--- START Provided text ---

|Home | About | Journals | Submit | Contact Us | Français|
To clarify the advantages and disadvantages of different detection methods for Jamestown Canyon virus (JCV) in human tissue specimens.
Specimens of lung and gastric carcinomas, and normal lung tissue, gastric mucosa, and tonsil were examined for T‐antigen, VP and agnoprotein of JCV by nested PCR, Southern blotting and sequencing. JCV load targeting T‐antigen was evaluated by real‐time PCR, and JCV existence morphologically by immunohistochemistry, in‐situ hybridisation (ISH) and PCR. For these experiments, the JCI cell line (JCV cultured neuroblastoma cell line) was employed as positive control.
In lung and gastric carcinomas, T‐antigen, VP and agnoprotein of JCV could be detected by nested PCR whose products were confirmed by Southern blots and sequencing. With real‐time PCR, frozen samples of gastric carcinomas gave better detection of JCV than their corresponding paraffin‐embedded tissues (p<0.05). The positive rate of JCV was high in lung carcinoma, compared with normal lung tissue (p<0.05). It was the same for JCV copies in gastric carcinoma (p<0.05). Only the positive control exhibited JCV in the nucleus by ISH and immunohistochemistry. In‐situ PCR showed that JCV genomic DNA was located in the nucleus of the carcinoma cell, some alveolar epithelial cells, and tonsil lymphocytes. In ISH and PCR, NBT/BCIP colouring was stronger than Fuchsin.
Nested PCR whose amplicons should be confirmed by Southern blot and sequencing was a comparatively sensitive approach to detect JCV genomic DNA in human non‐neural tissues. Real‐time PCR might be employed to quantify copy number of JCV. In‐situ PCR was a good method to observe the JCV location in cells, given appropriate modulation of amplification cycles. Combinations of various approaches will be adopted to explore the oncogenic roles of JCV in malignancies.

--- END Provided text ---
--- START Data block ---

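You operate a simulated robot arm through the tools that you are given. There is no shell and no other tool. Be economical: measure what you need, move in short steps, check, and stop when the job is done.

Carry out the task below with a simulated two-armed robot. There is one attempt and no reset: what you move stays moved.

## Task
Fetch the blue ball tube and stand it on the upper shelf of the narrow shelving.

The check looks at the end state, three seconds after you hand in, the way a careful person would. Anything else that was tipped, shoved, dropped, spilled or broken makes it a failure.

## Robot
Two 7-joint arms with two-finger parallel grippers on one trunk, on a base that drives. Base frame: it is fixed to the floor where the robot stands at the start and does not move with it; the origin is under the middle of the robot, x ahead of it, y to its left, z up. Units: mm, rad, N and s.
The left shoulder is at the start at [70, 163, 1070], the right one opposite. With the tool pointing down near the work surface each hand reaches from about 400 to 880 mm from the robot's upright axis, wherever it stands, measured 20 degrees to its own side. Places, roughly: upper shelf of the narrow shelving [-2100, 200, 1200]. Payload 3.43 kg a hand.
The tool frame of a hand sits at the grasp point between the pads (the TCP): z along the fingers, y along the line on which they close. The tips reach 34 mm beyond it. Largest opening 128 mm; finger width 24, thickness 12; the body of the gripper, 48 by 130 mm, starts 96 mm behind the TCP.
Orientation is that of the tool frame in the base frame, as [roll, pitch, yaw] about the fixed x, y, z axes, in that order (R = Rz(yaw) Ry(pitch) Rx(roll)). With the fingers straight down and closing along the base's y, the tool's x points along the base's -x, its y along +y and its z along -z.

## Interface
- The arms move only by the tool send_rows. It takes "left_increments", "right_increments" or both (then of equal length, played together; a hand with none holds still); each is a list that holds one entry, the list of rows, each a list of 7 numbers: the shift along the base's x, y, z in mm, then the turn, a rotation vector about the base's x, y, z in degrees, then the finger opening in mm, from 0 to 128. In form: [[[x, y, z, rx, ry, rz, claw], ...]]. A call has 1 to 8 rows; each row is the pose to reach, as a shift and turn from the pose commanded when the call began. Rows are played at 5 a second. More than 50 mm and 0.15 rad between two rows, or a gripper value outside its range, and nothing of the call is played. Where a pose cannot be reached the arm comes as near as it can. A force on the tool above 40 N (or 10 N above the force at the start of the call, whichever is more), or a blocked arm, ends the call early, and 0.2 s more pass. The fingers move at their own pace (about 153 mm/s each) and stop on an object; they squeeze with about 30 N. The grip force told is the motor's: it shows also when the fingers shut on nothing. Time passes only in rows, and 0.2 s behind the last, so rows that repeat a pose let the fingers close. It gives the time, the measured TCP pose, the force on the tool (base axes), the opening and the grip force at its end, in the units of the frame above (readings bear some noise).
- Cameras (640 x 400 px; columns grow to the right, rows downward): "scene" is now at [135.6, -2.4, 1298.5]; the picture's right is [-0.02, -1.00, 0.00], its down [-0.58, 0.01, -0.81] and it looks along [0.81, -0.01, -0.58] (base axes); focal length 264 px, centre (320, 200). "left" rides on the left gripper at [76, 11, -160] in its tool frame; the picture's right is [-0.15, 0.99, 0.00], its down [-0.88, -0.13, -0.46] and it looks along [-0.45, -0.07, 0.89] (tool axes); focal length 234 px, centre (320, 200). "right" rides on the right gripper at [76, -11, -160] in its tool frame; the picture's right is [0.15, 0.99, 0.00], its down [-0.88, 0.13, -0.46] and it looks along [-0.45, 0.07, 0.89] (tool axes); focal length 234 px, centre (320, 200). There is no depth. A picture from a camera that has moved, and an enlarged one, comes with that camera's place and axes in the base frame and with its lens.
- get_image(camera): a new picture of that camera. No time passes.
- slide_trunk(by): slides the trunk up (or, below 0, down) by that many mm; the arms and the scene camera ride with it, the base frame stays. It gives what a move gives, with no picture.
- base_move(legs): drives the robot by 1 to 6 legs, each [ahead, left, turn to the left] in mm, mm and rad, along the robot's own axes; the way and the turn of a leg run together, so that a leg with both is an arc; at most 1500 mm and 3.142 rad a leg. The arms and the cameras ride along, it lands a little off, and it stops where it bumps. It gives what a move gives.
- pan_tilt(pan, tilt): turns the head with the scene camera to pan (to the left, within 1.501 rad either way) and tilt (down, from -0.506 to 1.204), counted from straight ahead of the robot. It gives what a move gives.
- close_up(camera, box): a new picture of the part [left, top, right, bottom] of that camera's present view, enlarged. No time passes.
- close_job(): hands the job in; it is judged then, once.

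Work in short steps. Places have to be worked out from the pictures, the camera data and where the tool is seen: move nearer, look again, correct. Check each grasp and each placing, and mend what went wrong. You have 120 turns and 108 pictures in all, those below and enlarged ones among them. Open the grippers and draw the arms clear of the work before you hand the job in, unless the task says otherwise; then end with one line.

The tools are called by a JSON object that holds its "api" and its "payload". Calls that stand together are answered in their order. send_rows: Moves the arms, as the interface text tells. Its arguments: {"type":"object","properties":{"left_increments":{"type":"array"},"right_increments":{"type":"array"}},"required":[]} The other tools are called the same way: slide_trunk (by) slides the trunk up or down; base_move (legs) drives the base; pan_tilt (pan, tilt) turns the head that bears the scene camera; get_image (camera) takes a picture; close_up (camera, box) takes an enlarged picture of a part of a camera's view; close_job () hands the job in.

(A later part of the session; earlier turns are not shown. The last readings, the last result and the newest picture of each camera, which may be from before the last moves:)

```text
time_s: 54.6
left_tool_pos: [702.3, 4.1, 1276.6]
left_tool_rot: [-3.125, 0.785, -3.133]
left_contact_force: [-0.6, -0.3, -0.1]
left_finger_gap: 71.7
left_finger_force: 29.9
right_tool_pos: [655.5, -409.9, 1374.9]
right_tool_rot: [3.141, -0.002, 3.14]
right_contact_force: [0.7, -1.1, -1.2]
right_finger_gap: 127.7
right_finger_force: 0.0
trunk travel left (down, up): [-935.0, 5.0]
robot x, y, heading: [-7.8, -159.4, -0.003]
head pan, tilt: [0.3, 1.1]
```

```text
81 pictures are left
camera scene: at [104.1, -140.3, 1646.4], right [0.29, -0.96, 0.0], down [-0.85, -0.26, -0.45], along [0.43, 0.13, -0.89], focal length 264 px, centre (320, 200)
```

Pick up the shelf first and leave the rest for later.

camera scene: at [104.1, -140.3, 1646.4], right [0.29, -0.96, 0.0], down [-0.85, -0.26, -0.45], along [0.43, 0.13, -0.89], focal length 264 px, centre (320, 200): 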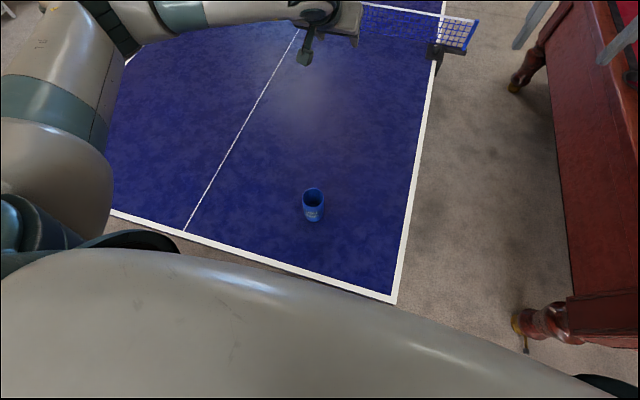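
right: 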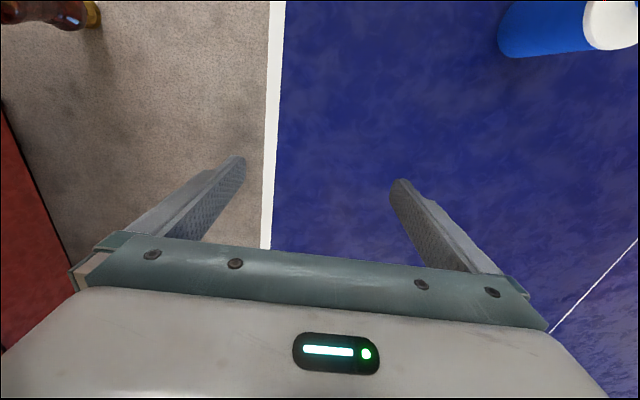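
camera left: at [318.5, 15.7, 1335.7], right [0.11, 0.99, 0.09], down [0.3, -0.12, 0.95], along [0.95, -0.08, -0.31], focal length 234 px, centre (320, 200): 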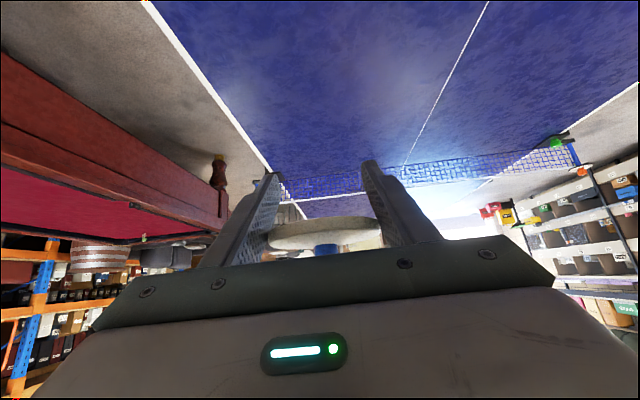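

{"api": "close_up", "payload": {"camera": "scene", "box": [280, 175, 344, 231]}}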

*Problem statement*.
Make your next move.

--- END Data block ---

*Problem statement*.
Cite the provided text exactly. Begin with "Nested PCR whose amplicons" and finish with "JCV in malignancies.".

*Response to this task*.
Nested PCR whose amplicons should be confirmed by Southern blot and sequencing was a comparatively sensitive approach to detect JCV genomic DNA in human non‐neural tissues. Real‐time PCR might be employed to quantify copy number of JCV. In‐situ PCR was a good method to observe the JCV location in cells, given appropriate modulation of amplification cycles. Combinations of various approaches will be adopted to explore the oncogenic roles of JCV in malignancies.